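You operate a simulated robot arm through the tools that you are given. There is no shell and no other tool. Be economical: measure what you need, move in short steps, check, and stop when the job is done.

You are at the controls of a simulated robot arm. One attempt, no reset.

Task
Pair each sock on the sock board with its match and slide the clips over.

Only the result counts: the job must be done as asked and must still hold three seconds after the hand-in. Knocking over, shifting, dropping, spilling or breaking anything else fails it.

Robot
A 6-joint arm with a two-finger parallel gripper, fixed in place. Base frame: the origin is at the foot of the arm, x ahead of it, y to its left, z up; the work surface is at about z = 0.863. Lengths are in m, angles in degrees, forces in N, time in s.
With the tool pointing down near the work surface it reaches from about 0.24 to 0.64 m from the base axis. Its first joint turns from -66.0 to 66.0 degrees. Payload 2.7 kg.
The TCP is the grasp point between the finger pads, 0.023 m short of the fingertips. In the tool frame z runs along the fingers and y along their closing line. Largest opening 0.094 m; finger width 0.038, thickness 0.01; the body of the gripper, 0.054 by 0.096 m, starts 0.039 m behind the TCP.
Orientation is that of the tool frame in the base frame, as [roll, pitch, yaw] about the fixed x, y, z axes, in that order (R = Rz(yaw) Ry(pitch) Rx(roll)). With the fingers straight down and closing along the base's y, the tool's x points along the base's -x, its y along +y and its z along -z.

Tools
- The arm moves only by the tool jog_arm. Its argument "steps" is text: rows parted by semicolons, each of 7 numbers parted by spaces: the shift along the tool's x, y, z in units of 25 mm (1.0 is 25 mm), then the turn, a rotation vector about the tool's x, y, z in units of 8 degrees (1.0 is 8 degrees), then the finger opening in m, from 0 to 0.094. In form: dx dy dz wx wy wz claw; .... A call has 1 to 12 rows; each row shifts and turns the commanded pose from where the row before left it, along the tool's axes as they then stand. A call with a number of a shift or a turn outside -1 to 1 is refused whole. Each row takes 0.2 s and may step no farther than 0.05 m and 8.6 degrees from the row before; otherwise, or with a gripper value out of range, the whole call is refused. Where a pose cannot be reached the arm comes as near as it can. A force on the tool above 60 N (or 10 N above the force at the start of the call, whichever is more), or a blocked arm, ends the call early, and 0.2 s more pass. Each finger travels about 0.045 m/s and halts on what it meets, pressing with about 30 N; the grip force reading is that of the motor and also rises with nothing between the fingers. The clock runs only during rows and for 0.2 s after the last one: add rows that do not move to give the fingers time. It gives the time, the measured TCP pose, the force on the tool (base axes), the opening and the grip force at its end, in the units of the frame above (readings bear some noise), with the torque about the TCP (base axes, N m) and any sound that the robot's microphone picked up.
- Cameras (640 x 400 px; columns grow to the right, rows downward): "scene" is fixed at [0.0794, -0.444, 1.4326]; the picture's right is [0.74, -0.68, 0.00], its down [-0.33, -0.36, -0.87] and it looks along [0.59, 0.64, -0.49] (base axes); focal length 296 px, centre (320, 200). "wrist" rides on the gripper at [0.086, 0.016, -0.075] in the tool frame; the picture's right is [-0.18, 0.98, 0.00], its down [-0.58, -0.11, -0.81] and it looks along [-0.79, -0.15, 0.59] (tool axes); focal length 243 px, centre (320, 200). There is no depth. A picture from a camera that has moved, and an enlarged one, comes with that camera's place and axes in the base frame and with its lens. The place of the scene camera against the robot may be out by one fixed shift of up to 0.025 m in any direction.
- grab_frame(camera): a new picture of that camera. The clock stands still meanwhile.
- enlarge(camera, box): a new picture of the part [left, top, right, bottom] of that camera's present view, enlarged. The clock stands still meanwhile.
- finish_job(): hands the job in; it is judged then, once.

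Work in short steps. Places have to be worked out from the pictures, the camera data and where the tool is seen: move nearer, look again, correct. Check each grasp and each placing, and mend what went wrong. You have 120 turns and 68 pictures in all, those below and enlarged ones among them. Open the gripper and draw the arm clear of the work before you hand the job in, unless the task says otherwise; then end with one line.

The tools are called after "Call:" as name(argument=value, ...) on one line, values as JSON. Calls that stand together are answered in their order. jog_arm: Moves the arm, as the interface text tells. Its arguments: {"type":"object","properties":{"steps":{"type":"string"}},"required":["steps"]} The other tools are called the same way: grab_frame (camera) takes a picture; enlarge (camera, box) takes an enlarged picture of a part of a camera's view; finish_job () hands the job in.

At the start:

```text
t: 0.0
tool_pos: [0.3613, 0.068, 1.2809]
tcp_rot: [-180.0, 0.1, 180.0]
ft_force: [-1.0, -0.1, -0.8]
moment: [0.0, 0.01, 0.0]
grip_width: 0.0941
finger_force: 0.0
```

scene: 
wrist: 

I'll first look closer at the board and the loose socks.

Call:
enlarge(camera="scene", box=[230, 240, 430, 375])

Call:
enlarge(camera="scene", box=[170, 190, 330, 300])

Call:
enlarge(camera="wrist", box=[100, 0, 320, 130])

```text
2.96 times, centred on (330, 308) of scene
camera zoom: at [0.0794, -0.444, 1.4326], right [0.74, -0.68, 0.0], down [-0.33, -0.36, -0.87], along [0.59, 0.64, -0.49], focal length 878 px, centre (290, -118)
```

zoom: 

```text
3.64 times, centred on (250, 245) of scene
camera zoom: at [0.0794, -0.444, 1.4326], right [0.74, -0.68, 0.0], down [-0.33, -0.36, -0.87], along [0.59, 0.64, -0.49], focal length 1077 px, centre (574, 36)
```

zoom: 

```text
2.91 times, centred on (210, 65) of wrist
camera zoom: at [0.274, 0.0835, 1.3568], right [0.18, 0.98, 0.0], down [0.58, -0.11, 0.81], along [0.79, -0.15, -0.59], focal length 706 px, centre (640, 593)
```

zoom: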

★ ★ ★ ★ ★

Do this →
Scan the data for the word "joint" and copy every line where it shows up.

Task answer →
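A 6-joint arm with a two-finger parallel gripper, fixed in place. Base frame: the origin is at the foot of the arm, x ahead of it, y to its left, z up; the work surface is at about z = 0.863. Lengths are in m, angles in degrees, forces in N, time in s.
With the tool pointing down near the work surface it reaches from about 0.24 to 0.64 m from the base axis. Its first joint turns from -66.0 to 66.0 degrees. Payload 2.7 kg.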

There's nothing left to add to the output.